• [DATASET SECTION]
┌──
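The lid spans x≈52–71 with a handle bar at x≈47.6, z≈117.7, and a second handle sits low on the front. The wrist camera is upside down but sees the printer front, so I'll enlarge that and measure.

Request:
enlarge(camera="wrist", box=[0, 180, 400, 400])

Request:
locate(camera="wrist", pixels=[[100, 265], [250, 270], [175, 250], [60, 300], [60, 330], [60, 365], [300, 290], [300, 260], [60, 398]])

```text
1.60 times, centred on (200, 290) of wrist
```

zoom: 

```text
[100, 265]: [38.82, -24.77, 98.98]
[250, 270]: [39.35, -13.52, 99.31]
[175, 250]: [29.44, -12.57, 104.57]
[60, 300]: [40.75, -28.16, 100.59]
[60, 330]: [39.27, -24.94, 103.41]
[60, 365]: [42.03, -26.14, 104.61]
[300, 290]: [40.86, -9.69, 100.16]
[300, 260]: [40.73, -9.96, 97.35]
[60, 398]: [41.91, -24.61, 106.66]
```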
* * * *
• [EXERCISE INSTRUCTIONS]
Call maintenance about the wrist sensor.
└──
• [EXCERPT PROVIDED]
┌──
Robert Louis Stevenson’s novella of split personality, the Strange Case of Dr. Jekyll and Mr. Hyde (1886) immediately caught the attention of the late Victorian reading public and has been catching attention from new audiences ever since. It has provided the inspiration for 123 film adaptations, including the madcap 1953 version featuring Abbott and Costello.
The book was published in a late Victorian culture that was itself more than a little schizophrenic. A story that dramatized the dual nature of human beings perfectly suited a society committed to hiding the less admirable features of human nature behind a curtain of respectability. Today, its title stands for the conflict between the official self we present to the world and the genuine self we harbor within.
The story came to Stevenson in a dream induced in part by the medicinal cocaine he had taken while ill with tuberculosis. Upon waking, he quickly wrote it down. However, his wife burned the manuscript, which she thought subversive. Fortunately, Stevenson was able to write it again without undue difficulty.
The tale’s most provocative feature is that it’s Jekyll, not Hyde, who is the monster. Jekyll is a torn man well before he invents his personality-altering potion. Although he’s obsessed with maintaining his distinguished image in public, he nevertheless pursues “undignified pleasures” at night and “stood already committed to a profound duplicity of life” that enabled him to act secretly on his Hyde impulses. The potion allows him to continue without compromising his exalted public image.
It’s telling that Stevenson never says what these pleasures are. He seems to have wanted us to fill in the blanks with our own wayward desires. Hyde, then, is a literary blank slate on which we are invited to write our own hidden irregularities.
I might add that Jekyll in Danish means icicle, and certainly, there is something cold about the doctor. In the “statement” he writes at the end of the narrative, Jekyll refers to Hyde as though he were another person. He thereby cooly continues to evade responsibility, even to the end of his hideous adventure.
In effect, Jekyll victimizes his Hyde self by relinquishing his moral duty to temper and thus civilize his will. By artificially distilling and dividing himself into his rational and impulsive selves, Jekyll refuses to face the moral obligation of ameliorating the will’s extravagances in the cause of civilizing it. Stevenson’s book is important because it examines this persistent theme of the modern period: the struggle to come to terms with the multiple self.
—George McCartney
I initially read The Rise and Fall of the Great Powers (1987) by Paul Kennedy, a British historian based at Yale, in some haste a few months after it was first published. I revisited it last fall in preparation for my lectures in diplomacy and was impressed. The book has aged like a fine claret, in contrast to a mountain of volumes on “international relations theory” published since that time. Its basic premises and conclusions remain sound after more than three decades, even though some of Kennedy’s predictions for the fin-de-siècle world scene went amiss.
└──
• [EXERCISE INSTRUCTIONS]
(1) Give the stretch of the excerpt provided that starts with "I might add" and ends with "his hideous adventure.", unchanged.
(2) Continue the excerpt provided from where it stops.

• [RESULTS FOR THE EXERCISE]
(1)
I might add that Jekyll in Danish means icicle, and certainly, there is something cold about the doctor. In the “statement” he writes at the end of the narrative, Jekyll refers to Hyde as though he were another person. He thereby cooly continues to evade responsibility, even to the end of his hideous adventure.

(2)
Since all great powers’ “power” exists only vis-à-vis other actors in the international system, Kennedy argues, their relative strengths always change. Their ascendancy is dependent primarily on resources and economic strength. Sooner or later most succumb to “imperial overstretch”— a term he coined.
In Kennedy’s chronological survey, an interesting theme is the sometimes narrow margin between success and failure. The Habsburg bid for mastery collapsed under defeat by a coalition of powers, while the most successful power in the epoch of European imperialism was Great Britain, because she possessed the financial strength to repeatedly prevail over France, from Louis XIV to Napoleon. Kennedy saw the power of money, subsequently reinforced by industrial primacy, as more important to Britain’s success than the geopolitical advantage of her insular position.
Kennedy accurately predicted the decline of the Soviet Union, but not its speedy collapse; no author of note did. He was off base in predicting Japan’s continued rise and the single-actor potential of the European Economic Community (as it was then). He was right, however, on the rise of China and the relative decline of the U.S.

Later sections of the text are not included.